My awkward relationship with the holiday dates back a few decades, to a beloved jack-o-lantern who met a premature death in the incinerator room of my childhood apartment building in Queens, New York.

I've since moved to Brooklyn and outgrown the Alley Cat, China Doll (a particularly sparse year in the unenlightened 1980s) and World Trade Center (I was one half of a pair) costumes of All Hallow's Eves past, and I'm starting to see the holiday in a new light.



Mostly, it's thanks to the knish.

In case you're not familiar, it's a wrapped dough, baked or fried and stuffed with potato, buckwheat groats, vegetables or meat. It has origins in Eastern Europe and was popularized by Jewish immigrants on the Manhattan's Lower East Side and Brooklyn's Coney Island in the early 1900s.

Knishes were a staple of my upbringing, the one reliable link to Jewish heritage in a secular family, with a religious identity largely rooted in what we didn't do. We didn't celebrate Christmas. Didn't say the Our Father, didn't go to Mass. Except that one time when Patty Appel invited me to stay over on Halloween. The following morning, All Saints' Day and a Sunday, I sat next to her in the pews and followed my grandmother's instructions: Don't kneel. And don't take Communion.

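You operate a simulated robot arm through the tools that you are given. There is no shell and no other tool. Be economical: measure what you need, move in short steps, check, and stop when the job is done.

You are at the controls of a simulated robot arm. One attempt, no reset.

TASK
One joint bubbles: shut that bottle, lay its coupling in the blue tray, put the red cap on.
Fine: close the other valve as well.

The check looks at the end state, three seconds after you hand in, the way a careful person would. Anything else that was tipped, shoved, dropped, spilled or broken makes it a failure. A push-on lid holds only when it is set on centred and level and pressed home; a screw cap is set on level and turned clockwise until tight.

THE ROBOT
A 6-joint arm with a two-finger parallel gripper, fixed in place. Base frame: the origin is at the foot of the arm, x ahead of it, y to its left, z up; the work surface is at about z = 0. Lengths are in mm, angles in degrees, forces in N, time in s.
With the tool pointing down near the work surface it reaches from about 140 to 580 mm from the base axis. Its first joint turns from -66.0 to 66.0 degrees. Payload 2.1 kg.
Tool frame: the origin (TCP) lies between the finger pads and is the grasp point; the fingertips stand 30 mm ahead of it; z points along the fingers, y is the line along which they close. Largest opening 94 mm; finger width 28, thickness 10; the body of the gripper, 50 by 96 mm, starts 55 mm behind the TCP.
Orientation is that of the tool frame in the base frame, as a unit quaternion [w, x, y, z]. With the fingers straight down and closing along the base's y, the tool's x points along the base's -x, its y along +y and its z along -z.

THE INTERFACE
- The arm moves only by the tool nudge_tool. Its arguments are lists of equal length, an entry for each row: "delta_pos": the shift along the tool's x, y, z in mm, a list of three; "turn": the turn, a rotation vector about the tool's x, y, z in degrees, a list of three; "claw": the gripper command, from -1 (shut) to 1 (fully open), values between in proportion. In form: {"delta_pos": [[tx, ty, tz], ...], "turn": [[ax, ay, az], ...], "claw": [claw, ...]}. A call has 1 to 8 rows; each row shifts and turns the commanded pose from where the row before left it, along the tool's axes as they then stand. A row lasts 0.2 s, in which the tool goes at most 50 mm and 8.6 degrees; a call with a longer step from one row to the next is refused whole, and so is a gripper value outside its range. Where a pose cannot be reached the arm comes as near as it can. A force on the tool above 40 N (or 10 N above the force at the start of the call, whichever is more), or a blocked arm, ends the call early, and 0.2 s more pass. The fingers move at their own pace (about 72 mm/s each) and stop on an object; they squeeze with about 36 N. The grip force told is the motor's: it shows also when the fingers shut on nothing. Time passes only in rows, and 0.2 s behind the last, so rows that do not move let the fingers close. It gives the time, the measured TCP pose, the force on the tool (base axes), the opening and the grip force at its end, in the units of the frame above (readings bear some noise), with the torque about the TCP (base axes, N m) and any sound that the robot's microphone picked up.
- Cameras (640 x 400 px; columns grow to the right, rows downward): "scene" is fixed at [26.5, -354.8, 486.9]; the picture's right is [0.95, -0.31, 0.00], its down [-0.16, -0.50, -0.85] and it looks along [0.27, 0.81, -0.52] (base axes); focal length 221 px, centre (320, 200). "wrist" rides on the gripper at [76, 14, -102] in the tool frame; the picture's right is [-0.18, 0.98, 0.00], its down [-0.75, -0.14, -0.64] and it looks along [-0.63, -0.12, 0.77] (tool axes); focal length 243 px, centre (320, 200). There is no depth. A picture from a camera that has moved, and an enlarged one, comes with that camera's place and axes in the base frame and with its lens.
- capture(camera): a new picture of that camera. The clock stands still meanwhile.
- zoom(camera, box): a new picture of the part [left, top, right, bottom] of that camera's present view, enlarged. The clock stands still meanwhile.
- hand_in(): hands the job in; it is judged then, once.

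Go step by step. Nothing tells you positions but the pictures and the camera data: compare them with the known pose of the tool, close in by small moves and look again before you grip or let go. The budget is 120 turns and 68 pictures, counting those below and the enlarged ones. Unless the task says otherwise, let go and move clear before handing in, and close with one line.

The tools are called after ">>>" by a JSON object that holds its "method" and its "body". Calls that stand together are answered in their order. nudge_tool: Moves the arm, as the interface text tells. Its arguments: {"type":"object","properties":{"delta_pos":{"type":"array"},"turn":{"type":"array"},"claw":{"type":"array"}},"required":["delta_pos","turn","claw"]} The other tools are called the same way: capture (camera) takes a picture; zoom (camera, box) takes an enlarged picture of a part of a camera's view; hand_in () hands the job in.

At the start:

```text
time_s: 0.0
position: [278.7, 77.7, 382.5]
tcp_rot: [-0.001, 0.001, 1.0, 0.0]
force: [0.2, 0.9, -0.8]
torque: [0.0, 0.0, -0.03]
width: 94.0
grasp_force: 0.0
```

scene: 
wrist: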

Last year, while visiting Poland in search of traces of my grandparents' lives, I landed in the eastern towns of Bialystok and Knyszyn (sounds like knishn) and unearthed details that linked the iconic Jewish food to Catholic mourning rituals.

I'm still not big on trick-or-treating, but the knish is a good conversation piece and a way to get people talking about ghosts they'd rather not touch. Last week, at a party on Second Avenue on New York's Lower East Side, a guy dressed as professor asked me why I was clad in yellow foam with a mustard dispenser dangling around my neck. "See that multi-plex down the block?" I asked. He nodded.

It used to be a Yiddish theater, I told him. There's still a huge Jewish star on the ceiling. And this street was called Knish Alley. Kosher dairy restaurants populated the strip from 14th Street to Houston. Now, it's mostly dumplings and pierogies. But I'm proud to inhabit the knish suit and to re-infuse Jewish history into a hipster zone -- and Halloween.